The presented works at this show are results of Nami's six decades of artistic activity and are divided into five groups.
The first group of works, produced between 1963 and 1966, are semi-abstract paintings with a childish mood and imaginary atmosphere influenced by the artist's experience of teaching children and studying Paul Klees works. This group is also dividable into two parts. The first part consists of dominant happy colors and childish forms, while in the second part, with more abstract forms, happy colors are replaced by a dominant white color all over the tableaus.
The second group, which includes works from 1966 until today, consists of Nami's three-dimensional, white, purely abstract works. With a particular focus on Iranian traditional architecture, the artist has brought three elements into his works; mass, light, and space. For instance, in the "Untitled" work, we face a completely white tableau in which some circles of different sizes protrude from some parts of its surface. There is also an embossed diagonal line created with the pressure of an object behind the canvas, thus making it distinguished from the conventional structure of canvases and turning it into artwork on its own.
The third group consists of Nami's abstract calligraphies from the 1970s to today. In these works, letters are not readable, and the script is not used for writing but as an abstract element with a specific rhythm and movement. "These works are delicate, compact, lively, and colorful combinations of subtle and curved movements that only induce a sense of Nastaliq script by various geometric and curved compositions" (Morizinejad, 2011: 6). For example, in the "Untitled" calligraphic work, the artist has used Nastaliq letters in compressed space and created an abstract composition with three parts on a purple, square canvas. Despite the dominant purple color in the center, green dots help the viewer's eyes move all over the frame.
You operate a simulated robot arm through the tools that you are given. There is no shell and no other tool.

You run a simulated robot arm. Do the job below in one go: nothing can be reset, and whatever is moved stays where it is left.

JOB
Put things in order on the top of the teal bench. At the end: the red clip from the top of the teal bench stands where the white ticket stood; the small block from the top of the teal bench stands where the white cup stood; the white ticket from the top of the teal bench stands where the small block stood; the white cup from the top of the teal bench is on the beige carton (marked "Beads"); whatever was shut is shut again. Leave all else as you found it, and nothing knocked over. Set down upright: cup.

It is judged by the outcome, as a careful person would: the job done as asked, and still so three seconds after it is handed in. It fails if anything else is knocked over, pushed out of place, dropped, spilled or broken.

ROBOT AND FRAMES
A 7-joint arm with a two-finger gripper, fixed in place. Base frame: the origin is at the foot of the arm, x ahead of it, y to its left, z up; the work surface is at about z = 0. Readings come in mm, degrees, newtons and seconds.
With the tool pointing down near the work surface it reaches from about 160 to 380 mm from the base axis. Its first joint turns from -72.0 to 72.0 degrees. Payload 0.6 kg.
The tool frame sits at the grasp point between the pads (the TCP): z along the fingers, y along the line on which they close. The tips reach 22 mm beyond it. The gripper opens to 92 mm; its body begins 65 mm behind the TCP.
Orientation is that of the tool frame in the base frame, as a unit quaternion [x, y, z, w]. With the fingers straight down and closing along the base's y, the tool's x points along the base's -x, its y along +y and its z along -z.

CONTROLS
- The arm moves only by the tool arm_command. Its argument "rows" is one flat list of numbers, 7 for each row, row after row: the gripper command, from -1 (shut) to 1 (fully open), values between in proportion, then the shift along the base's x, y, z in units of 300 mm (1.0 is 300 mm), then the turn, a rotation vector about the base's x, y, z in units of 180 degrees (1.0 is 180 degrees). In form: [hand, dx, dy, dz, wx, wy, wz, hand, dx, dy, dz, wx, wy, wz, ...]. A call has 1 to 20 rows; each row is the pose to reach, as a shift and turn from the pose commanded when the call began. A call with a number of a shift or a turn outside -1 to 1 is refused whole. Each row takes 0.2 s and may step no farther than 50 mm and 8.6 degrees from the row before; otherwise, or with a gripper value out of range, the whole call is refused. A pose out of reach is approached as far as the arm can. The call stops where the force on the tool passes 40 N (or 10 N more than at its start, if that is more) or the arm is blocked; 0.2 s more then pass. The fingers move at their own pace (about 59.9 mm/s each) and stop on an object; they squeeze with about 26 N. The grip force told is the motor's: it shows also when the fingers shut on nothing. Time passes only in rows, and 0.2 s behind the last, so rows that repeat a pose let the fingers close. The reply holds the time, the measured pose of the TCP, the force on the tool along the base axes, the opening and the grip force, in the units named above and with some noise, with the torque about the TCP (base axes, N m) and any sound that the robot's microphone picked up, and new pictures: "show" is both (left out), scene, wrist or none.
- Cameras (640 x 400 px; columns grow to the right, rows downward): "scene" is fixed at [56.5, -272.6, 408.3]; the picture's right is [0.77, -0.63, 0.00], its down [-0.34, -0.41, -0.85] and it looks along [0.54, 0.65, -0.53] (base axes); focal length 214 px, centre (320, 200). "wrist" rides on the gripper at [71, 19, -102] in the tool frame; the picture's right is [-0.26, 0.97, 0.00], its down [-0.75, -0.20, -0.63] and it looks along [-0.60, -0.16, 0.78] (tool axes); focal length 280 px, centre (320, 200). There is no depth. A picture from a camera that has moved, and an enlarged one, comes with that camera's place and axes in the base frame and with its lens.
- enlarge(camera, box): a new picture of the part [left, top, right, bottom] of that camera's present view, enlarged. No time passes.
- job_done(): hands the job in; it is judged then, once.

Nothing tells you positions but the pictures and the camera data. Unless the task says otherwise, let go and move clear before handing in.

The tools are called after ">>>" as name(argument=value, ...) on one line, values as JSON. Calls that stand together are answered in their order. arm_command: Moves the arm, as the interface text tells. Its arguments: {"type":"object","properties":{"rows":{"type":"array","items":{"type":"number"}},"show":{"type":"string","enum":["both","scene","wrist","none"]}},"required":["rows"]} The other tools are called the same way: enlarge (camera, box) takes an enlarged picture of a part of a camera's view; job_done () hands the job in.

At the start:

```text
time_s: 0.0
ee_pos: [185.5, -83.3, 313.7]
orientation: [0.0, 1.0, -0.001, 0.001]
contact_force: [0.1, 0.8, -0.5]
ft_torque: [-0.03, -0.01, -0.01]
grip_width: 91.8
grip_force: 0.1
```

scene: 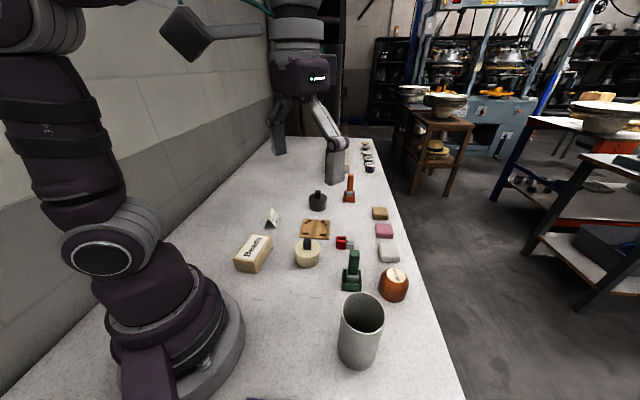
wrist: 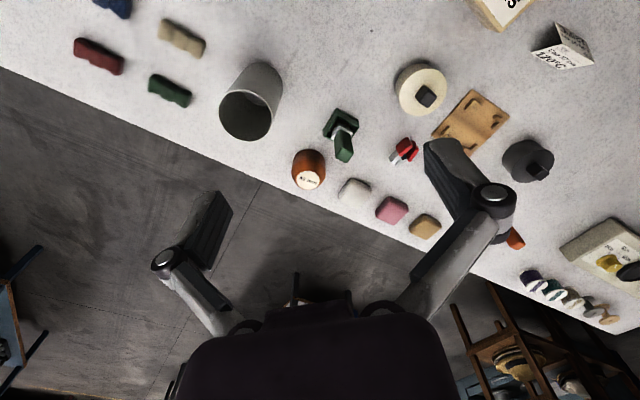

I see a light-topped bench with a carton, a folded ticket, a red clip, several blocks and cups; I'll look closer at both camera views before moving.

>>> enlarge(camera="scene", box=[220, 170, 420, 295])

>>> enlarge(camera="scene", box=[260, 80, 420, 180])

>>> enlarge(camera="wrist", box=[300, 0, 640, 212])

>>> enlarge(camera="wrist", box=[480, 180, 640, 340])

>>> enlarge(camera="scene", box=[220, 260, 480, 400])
The fourth group contains semi-abstract works from the "Anti-war" period of the artist's career path from 1989 to 1994. Influenced by the painful events of Iraq's war against Iran, Nami started to create art in a different language by returning to figurative painting. With its dominating blues, blacks, and reds, and an Expressionistic appearance in a Romantic-like space, this group of works, which were first displayed in a show titled "Death" at Karpi Gallery (1988), surprised the viewers who were familiar with Nami's previous works. His modern approach still prevails in these works despite returning to figurative style and addressing social issues.
For example, in the image below, we see a horizontal frame with a symmetrical arrangement around the main subject in the center. Diagonal hatchings of blue color start from the two sides of the frame and suddenly turn black with an increase in tonality as they approach the center, where a cracked, geometric mass, in the form of a grave or a terrifying coffin, surrounds a seemingly shouting person with a wide-open mouth and a hand on their face. In the white stripe on the top part of the image, there is a red color drop on shadows of grey and black that are symbols of blood, death, and inexistence. The combination of the red color drop and the blue and black hatchings in the margins of the image act like the curtain of a stage that is opened for a moment to expose the reality before the viewer's eyes.
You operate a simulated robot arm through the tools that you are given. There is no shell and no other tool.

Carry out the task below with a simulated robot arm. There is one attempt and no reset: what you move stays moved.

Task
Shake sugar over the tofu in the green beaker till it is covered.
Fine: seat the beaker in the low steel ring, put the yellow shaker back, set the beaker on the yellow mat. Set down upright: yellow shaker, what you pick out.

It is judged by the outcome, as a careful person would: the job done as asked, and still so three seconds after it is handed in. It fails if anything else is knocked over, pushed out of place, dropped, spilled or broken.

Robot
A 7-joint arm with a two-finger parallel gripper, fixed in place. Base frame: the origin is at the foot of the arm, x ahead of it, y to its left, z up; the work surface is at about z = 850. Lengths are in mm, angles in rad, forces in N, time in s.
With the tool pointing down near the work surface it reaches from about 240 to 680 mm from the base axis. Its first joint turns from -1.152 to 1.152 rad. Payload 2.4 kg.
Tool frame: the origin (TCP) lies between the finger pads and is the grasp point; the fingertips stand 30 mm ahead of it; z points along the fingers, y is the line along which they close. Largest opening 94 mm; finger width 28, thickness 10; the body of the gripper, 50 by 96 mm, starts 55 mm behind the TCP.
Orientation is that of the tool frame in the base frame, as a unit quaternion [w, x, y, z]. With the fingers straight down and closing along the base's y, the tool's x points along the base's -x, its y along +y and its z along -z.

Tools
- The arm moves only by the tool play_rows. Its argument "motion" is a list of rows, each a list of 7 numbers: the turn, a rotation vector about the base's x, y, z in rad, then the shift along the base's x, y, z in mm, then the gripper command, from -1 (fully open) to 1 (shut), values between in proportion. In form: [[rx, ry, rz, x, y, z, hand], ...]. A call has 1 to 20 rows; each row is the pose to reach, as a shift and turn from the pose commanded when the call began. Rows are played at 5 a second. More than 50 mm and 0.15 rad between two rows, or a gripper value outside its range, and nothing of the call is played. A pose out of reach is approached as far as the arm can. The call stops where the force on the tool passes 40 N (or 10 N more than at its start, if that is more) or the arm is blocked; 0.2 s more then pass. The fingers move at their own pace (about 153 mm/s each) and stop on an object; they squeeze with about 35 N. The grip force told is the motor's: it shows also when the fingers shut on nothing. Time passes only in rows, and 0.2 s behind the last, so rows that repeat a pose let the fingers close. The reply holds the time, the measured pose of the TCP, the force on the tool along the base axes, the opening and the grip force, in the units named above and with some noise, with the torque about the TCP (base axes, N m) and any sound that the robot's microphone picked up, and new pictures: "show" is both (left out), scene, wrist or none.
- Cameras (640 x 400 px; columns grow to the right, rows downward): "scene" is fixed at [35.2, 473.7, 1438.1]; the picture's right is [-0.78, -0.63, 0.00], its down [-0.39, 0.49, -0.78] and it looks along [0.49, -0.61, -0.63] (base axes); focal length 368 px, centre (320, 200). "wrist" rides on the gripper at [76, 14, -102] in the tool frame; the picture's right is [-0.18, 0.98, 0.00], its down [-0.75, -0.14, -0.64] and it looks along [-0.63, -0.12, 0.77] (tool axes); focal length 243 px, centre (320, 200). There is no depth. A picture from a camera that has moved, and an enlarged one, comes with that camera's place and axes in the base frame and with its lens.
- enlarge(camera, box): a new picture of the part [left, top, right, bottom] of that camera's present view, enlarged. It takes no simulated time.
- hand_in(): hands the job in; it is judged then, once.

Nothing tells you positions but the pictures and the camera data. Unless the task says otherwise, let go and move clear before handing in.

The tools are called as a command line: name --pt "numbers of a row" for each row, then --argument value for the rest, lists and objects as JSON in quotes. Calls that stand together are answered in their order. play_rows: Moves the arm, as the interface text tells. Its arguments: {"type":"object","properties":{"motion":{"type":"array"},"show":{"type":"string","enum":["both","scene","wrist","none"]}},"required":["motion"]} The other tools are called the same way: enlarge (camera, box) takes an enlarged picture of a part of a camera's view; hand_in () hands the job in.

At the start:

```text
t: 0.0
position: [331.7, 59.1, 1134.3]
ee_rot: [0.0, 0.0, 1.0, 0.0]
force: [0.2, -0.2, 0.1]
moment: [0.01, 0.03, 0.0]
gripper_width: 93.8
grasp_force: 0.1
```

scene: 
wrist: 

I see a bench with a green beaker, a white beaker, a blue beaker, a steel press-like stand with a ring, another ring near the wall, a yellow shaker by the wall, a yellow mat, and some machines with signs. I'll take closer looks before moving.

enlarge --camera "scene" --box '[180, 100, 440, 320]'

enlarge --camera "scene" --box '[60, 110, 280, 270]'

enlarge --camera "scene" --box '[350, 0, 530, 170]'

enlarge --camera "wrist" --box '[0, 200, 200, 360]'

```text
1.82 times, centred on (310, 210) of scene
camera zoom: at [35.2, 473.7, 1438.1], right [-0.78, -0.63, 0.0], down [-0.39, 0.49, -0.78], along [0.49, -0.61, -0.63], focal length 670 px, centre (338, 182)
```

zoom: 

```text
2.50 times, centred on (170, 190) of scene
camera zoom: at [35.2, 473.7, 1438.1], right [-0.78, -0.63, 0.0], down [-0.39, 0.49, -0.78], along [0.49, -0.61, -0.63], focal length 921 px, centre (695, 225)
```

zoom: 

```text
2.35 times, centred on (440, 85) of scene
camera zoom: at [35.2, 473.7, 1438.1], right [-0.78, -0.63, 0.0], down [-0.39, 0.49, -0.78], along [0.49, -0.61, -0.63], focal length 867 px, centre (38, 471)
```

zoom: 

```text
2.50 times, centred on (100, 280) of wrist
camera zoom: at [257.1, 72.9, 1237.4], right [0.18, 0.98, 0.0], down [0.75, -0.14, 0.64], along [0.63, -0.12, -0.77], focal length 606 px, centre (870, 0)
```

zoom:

The fifth group consists of entirely abstract paintings that Nami has created since the 1990s. The artist's use of soil and his focus on indigenous architecture and Iran's deserts are prominent features of these works. As evident in the rectangular frame of the following image, Nami has used an asymmetrical but balanced composition of irregular and vertical geometric shapes with flat surfaces and limited colors (ochre, black, red, and white) without any chiaroscuro. Using soil on two sides of the frame, Nami has created cracked surfaces reminiscent of Iran's deserts and thatched architecture. This is a conceptual return to Iranian traditions and identity. In an interview with Leili Golestan, Nami said about this return:
"I see water and the sun as elements at the heart of soil. I feel that the soil has the warmth of the sun. Despite containing water, it has a feeling of thirst. It also has the desert; I have a symbolic feeling about all of these. Cracks in the soil always remind me of the history of this nation and its thirst. But since I have always been an abstract painter, my vision is also abstract, and figurative desert landscapes are very rare in my works. This time, the atmosphere of my paintings is full of calm and silent surfaces, just like the lonely moments of the desert, devoid of chaotic arrangements of shapes and colors. Empty spaces always have more things to say than filled spaces."